>>>>>

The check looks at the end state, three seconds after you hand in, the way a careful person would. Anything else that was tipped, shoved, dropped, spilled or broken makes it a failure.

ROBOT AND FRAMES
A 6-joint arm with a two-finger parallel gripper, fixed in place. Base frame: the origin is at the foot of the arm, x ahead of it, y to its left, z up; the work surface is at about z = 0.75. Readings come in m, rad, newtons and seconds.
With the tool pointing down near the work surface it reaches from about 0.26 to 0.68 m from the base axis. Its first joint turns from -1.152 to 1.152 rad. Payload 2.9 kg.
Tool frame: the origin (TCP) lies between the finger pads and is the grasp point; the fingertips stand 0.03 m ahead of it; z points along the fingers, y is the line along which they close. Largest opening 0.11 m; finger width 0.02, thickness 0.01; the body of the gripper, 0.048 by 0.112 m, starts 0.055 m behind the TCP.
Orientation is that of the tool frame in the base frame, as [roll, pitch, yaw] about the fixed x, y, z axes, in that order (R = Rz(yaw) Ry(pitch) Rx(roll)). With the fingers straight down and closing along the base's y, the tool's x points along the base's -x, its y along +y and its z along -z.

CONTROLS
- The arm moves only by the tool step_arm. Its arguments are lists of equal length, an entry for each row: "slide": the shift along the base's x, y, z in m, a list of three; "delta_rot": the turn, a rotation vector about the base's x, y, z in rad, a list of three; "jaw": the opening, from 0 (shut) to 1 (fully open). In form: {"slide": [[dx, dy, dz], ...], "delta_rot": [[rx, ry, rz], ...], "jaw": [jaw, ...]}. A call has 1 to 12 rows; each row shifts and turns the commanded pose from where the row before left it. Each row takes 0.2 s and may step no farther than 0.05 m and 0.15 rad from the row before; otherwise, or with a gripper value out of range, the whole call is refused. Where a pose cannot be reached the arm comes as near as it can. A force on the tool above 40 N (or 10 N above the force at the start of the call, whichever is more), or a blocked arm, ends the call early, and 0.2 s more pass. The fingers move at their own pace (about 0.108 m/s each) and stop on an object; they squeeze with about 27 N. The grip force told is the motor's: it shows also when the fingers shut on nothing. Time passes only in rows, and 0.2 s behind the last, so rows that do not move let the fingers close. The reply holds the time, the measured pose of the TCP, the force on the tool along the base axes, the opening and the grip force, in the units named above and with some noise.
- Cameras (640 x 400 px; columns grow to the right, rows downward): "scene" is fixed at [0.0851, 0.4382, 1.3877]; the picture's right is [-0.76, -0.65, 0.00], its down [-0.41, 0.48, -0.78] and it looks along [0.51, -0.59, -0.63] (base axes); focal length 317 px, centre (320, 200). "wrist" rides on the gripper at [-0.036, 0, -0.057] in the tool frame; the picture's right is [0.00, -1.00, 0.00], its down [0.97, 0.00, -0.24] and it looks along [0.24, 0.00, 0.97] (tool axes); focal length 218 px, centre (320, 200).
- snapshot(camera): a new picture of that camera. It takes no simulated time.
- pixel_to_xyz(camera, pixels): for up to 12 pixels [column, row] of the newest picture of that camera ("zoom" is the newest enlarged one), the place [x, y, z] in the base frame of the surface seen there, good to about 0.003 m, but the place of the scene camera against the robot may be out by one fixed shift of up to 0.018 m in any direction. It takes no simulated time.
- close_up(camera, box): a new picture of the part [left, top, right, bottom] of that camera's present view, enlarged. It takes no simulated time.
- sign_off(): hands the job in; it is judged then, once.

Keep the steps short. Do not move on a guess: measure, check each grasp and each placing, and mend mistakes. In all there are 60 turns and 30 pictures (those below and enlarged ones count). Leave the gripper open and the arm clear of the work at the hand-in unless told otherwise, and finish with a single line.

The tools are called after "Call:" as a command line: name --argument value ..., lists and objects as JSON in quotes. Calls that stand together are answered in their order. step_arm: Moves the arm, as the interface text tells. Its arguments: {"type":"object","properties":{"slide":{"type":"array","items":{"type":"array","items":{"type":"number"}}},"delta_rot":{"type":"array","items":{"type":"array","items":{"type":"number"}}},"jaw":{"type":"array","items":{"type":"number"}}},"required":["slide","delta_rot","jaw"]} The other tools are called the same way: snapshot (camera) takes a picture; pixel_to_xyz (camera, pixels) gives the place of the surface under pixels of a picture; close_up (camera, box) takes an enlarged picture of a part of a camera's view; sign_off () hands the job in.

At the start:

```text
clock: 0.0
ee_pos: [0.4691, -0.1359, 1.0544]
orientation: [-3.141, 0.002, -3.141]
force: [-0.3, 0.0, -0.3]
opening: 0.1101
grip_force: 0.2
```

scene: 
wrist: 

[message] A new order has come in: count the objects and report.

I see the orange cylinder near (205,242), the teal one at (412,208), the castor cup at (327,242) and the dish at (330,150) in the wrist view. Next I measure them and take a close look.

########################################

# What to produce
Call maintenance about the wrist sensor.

<<<<<

# What to produce
Restate word for word only the lines running from the beginning of the data to the line holding "ROBOT AND FRAMES", both included. The answer is a Markdown table with a number under Index and the line under Wording; leave empty lines out.

# Solution to the problem
| Index | Wording |
|---|---|
| 1 | The check looks at the end state, three seconds after you hand in, the way a careful person would. Anything else that was tipped, shoved, dropped, spilled or broken makes it a failure. |
| 2 | ROBOT AND FRAMES |